-- START OF Text to read --

The distinction between total emissions and the emission intensity of the economy is crucial. India has focused on reducing emission intensity — that is, its goal has been to lower emissions per unit of economic output. The target for 2030 is to cut GDP emission intensity by 45 per cent from 2005 levels. This seems eminently doable — as it has already reduced emission intensity by around 36 per cent since 2005.
 
The problem is that it does not actually lead to cleaner air or stop global warming. The absolute emissions are still going up — and will continue to go up until policymakers figure out a way of reducing, or at least capping, emissions, while devising policies to accelerate growth. Current studies suggest that India’s total emissions could well continue going up all the way till 2040, or even longer at current rates of GDP growth.
 
Balancing rapid GDP growth with the inevitable rise in emissions that high economic growth brings is an issue that all developing nations face. Rapid growth inevitably requires higher energy consumption, higher construction activity, and higher industrial production, among others.
 
India’s development targets for 2047 will require the economy to grow at 8 per cent per annum or more consistently over two decades. This growth is necessary to ensure that the country’s per capita income crosses the threshold the World Bank uses to classify a nation as high-income.
 
Equally, the 8 per cent-plus growth would inevitably lead to higher total emissions for the time being — and, unless dealt with aggressively, will adversely affect the health of citizens in all big cities in the country. Numerous studies have shown that consistently high air pollution reduces life expectancy —and new research indicates that it can also affect unborn babies at the foetal stage.
 
The hallmark of a developed country is not merely high per capita income but also high quality of life — especially education and health, along with higher per capita incomes as per the United Nations Development Programme (UNDP) Human Development Index (HDI). This would mean that India should focus on air and water pollution, among other things, such as universal and high-quality school education while encouraging higher industrial and service sector growth.
 
Ensuring quality school education while pursuing high economic growth is not very difficult — though most Union governments in India have so far preferred to leave improvements in education to state governments or the private sector. Reducing or tackling absolute emissions, however, is a far bigger challenge for policymakers.

-- END OF Text to read --
-- START OF Information shown --

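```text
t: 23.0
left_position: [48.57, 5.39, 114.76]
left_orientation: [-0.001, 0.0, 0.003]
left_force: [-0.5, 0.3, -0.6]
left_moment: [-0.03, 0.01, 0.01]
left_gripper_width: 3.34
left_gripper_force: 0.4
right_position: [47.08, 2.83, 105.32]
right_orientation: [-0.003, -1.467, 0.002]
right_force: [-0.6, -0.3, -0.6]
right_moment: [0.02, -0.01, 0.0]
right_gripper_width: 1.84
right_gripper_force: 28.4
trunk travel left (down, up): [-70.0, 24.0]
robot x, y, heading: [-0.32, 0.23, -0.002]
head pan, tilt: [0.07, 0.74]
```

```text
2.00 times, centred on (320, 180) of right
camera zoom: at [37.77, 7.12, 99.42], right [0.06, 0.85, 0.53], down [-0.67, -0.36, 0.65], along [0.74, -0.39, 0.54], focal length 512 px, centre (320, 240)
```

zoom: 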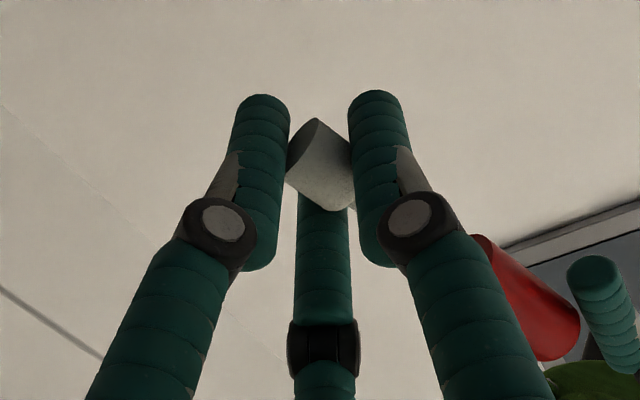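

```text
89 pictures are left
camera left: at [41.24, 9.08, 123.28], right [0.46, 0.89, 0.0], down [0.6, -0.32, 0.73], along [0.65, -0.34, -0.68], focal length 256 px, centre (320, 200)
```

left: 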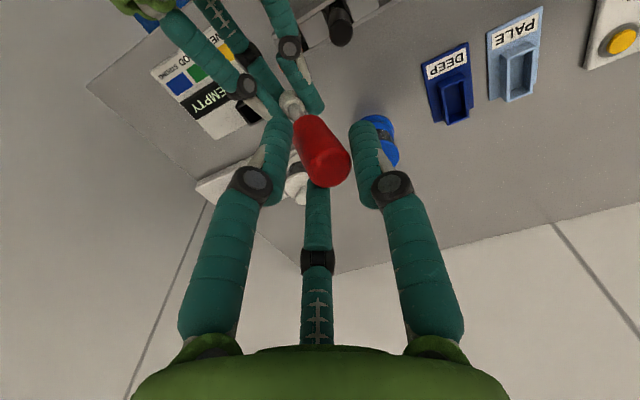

-- END OF Information shown --

- **Task directions**: Extend the text to read, starting right after its last sentence.

- **Reply**:
 
India’s future economic growth will need to come from both manufacturing and services. At one point, the theory was that services-led growth would require less energy and produce lower emissions than rapid manufacturing growth. But the advent of artificial intelligence (AI) and gargantuan data centres has caused alarm bells to ring about their energy and water consumption. This is why it is important for policymakers to realise that they cannot wait till India becomes a high-income nation to tackle total emissions or issues like air pollution. Even interim targets on the path to net zero by 2070 that India has adopted will need to provide solutions for absolute emissions while continuing to reduce the emission intensity of economic growth.
 
The answer obviously is not to slow down economic growth, but to figure out how to tackle the very real problem of air pollution — an inevitable byproduct of high growth — that citizens face. At least some of these problems could be addressed by implementing more stringent environmental regulations and ensuring better enforcement of existing norms.
 
It is no secret that many industries — large, medium, and small — pay little heed to emission norms. Nor do local, state, or even Union authorities particularly care about emissions or air pollution. Old thermal power plants have often been given additional time to implement emission control systems by authorities. Water pollution and depletion continue unabated across the country. Trees, which are crucial for absorbing emissions, are cut down with impunity to build roads, factories, and for mining activities, with little effort to create alternative green lungs. Similarly, cleaning water bodies could help absorb emissions, along with measures such as stricter emission controls for construction activity and related sectors. The Union government needs to find the right balance between high growth and an improved quality of life for citizens. It cannot focus on one while ignoring the other.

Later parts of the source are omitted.